■ TASK REQUIREMENTS ■
Go through the entries below, tally each line with the string "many", and give the final number by itself.

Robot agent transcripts
╔══

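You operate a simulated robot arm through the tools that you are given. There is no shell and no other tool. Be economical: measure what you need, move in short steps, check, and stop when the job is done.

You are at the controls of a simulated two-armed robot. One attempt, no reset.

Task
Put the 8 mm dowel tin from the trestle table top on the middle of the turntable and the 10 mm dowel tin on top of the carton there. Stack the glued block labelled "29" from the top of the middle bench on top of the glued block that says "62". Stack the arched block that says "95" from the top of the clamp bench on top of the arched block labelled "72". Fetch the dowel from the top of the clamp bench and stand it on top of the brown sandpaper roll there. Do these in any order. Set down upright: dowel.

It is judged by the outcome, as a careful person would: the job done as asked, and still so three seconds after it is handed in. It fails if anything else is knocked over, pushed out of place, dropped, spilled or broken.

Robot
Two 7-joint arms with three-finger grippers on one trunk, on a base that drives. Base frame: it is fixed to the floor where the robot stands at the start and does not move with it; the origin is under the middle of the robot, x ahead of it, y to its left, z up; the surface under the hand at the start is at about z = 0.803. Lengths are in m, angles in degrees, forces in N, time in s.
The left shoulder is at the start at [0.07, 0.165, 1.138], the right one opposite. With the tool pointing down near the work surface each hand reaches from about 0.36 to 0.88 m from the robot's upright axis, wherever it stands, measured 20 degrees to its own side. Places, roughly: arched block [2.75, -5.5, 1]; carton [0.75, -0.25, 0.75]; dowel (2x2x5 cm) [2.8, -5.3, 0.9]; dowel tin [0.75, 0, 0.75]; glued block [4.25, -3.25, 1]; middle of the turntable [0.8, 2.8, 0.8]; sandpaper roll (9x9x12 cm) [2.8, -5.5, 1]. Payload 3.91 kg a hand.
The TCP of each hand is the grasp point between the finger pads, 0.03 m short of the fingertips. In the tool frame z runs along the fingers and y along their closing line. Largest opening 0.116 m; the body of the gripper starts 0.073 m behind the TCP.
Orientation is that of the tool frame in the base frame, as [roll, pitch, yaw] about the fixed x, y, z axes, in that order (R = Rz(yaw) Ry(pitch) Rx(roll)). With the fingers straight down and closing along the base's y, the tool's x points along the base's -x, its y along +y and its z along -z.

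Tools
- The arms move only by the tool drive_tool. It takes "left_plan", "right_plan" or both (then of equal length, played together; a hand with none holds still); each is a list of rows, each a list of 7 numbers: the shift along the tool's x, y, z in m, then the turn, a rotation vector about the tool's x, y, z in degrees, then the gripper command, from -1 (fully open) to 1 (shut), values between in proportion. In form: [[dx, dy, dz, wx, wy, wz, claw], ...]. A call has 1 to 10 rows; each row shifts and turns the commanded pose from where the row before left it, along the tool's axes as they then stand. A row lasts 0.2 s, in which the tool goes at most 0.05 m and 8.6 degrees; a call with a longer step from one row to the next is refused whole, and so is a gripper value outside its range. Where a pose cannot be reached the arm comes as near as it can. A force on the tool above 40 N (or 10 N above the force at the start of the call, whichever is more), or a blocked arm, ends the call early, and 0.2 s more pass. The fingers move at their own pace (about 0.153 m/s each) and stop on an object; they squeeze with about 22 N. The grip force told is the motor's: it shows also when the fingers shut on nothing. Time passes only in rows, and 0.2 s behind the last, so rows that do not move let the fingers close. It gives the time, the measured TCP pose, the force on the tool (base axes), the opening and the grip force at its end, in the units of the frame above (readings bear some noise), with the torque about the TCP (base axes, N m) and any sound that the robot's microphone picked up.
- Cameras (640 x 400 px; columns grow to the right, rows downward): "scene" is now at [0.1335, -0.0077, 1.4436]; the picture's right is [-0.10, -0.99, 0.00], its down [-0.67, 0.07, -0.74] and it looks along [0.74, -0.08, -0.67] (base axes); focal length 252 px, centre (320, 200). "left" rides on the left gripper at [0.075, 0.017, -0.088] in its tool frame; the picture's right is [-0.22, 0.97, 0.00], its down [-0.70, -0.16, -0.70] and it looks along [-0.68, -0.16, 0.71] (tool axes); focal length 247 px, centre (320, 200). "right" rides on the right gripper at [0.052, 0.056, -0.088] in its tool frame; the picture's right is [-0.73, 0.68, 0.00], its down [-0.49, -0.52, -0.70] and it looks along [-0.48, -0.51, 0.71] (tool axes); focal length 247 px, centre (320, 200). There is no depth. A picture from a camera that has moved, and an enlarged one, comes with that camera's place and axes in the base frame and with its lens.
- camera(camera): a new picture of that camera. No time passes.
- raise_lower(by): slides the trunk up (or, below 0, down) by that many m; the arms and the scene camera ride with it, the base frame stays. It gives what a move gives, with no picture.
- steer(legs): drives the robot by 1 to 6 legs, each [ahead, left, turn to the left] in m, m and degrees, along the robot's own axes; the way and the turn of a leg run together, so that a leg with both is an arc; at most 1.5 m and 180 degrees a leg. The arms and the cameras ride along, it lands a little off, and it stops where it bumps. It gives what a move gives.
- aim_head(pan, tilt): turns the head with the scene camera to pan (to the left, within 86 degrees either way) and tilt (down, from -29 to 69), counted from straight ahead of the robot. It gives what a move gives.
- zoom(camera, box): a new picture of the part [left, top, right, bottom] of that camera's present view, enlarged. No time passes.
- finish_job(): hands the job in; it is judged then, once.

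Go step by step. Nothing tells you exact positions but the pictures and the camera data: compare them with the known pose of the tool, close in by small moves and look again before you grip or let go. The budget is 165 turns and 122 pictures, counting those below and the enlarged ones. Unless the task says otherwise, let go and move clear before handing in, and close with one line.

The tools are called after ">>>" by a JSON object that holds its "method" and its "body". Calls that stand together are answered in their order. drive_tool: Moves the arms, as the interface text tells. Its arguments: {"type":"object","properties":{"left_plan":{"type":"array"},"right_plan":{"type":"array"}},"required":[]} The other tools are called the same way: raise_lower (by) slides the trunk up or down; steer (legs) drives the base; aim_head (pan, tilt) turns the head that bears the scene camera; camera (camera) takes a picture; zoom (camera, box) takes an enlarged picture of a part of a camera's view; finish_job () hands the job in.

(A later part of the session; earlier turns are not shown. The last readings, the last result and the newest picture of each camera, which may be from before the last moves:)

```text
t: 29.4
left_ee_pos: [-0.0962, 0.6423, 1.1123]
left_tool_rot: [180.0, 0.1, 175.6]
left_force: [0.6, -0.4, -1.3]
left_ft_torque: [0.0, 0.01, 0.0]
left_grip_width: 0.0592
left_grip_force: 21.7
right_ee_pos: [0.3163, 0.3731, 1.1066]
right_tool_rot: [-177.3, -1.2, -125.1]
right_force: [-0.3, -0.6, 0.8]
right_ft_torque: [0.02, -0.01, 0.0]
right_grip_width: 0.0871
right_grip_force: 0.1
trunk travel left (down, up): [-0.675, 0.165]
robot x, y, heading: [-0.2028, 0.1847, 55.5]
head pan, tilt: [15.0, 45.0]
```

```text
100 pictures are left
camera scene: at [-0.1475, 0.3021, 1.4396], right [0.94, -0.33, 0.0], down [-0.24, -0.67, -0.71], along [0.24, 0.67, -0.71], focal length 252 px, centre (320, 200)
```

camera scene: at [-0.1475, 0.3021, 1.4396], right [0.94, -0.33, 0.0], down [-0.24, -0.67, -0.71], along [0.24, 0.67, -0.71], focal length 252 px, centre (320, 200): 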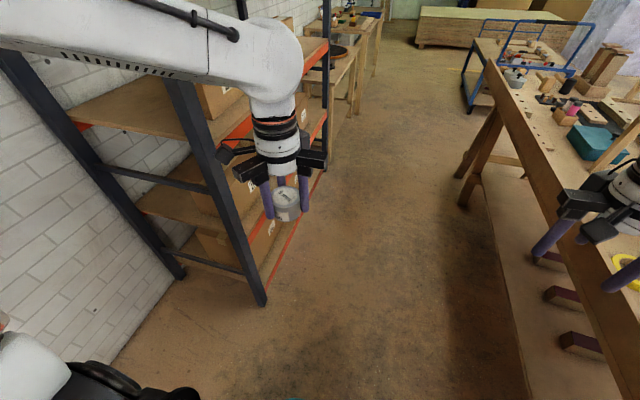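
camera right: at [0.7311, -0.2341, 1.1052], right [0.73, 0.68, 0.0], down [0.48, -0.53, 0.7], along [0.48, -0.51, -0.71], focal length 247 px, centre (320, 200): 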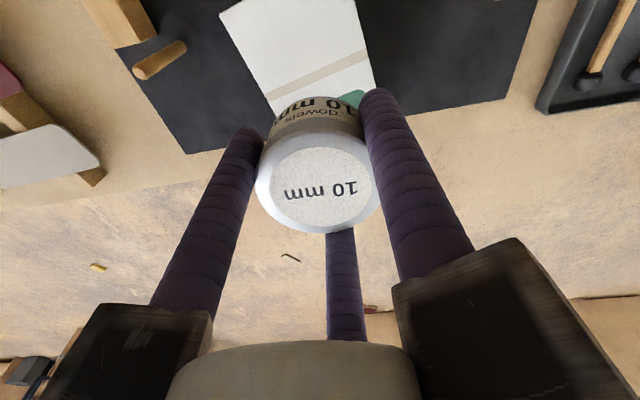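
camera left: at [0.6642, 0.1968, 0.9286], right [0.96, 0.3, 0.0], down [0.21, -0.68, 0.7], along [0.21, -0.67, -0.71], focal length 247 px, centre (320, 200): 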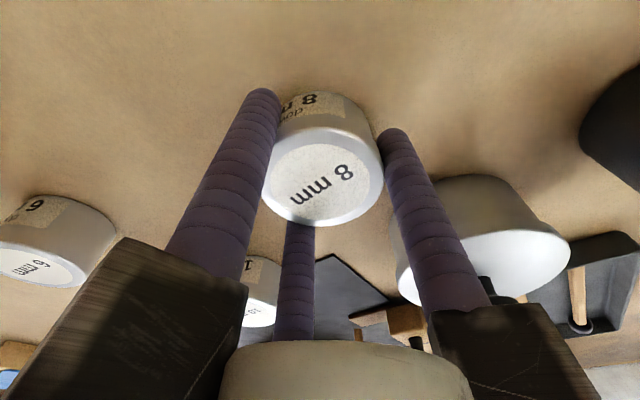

╚══
╔══

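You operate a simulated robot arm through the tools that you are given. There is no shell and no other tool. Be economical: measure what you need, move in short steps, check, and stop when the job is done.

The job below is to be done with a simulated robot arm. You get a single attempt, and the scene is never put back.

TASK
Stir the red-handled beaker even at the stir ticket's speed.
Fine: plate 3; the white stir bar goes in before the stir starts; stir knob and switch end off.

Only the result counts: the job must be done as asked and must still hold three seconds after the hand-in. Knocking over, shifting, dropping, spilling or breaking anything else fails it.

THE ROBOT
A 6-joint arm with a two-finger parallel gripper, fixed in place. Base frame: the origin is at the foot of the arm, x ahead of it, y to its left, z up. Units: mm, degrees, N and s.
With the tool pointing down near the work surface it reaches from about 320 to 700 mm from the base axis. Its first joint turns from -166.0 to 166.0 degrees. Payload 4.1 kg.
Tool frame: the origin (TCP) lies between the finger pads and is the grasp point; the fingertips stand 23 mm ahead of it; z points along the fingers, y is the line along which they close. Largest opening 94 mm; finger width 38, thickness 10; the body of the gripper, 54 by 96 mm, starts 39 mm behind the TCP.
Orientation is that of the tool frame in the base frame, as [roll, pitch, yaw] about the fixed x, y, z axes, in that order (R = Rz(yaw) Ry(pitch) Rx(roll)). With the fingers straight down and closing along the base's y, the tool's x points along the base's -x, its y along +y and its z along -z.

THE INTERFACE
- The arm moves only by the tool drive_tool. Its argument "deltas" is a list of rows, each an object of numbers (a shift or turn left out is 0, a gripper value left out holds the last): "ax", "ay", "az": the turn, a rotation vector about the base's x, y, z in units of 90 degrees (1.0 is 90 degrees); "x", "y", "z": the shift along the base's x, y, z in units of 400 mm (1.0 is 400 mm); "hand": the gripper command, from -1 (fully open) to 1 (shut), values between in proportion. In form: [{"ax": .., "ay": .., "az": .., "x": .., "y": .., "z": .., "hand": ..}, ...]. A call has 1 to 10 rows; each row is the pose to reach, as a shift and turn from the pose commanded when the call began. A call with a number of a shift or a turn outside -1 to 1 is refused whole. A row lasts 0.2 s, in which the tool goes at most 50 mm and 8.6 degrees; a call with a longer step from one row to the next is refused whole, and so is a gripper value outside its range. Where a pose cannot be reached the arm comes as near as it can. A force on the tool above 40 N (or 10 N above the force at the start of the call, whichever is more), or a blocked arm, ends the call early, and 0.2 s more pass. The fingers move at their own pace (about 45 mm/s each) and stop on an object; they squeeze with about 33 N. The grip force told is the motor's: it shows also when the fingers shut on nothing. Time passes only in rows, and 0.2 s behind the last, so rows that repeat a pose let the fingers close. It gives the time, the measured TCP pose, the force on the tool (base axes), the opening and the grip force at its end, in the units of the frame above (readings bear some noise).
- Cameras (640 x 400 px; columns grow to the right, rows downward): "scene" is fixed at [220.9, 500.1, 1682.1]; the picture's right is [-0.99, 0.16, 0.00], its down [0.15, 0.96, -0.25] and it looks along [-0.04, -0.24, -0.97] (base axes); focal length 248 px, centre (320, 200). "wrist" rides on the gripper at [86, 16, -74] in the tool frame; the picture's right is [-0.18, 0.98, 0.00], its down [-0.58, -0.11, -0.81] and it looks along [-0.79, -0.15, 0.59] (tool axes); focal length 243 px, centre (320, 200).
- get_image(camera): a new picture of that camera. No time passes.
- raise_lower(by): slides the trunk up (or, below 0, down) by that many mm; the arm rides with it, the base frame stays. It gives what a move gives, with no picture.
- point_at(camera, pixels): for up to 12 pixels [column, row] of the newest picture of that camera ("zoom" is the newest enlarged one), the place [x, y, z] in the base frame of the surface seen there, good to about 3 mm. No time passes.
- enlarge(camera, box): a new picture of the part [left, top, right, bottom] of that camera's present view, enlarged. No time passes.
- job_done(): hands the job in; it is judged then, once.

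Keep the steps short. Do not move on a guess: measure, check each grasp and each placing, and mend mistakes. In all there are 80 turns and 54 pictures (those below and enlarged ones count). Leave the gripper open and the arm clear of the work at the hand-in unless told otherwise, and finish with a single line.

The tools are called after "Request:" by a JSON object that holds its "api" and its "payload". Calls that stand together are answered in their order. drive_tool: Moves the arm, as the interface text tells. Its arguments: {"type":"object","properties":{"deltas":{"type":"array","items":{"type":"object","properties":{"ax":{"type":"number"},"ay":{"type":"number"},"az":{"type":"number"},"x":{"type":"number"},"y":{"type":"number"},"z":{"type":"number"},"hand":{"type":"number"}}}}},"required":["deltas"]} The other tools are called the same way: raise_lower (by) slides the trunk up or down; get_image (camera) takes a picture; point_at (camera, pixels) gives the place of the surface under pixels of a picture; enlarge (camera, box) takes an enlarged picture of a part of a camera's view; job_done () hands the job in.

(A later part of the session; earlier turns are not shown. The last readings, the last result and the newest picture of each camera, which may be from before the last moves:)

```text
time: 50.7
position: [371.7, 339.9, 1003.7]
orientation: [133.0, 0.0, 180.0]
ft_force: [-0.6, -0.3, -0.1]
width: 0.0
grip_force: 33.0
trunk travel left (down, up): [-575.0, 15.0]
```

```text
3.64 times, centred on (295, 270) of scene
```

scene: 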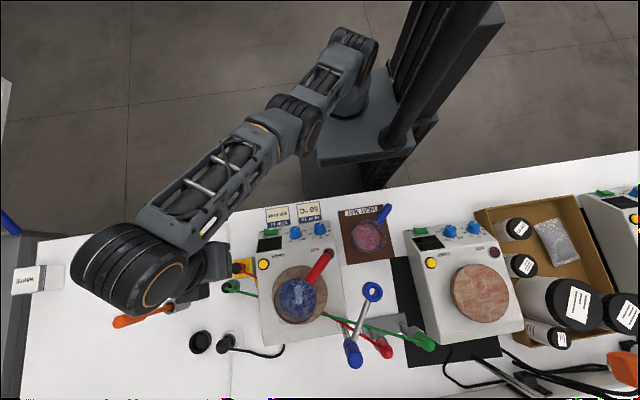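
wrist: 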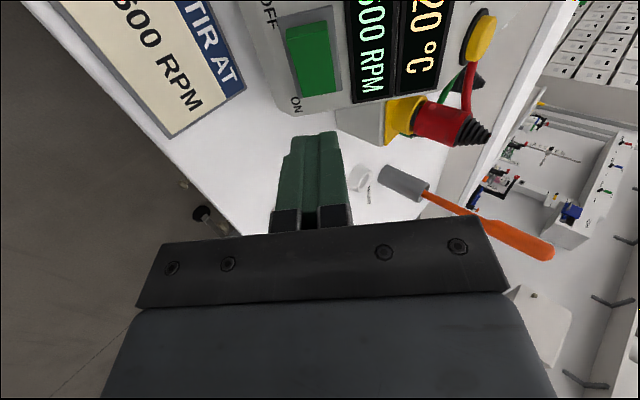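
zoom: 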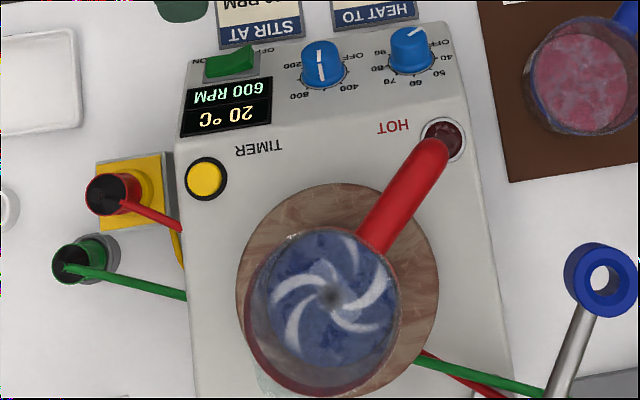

╚══

■ RESPONSE TO THIS TASK ■
2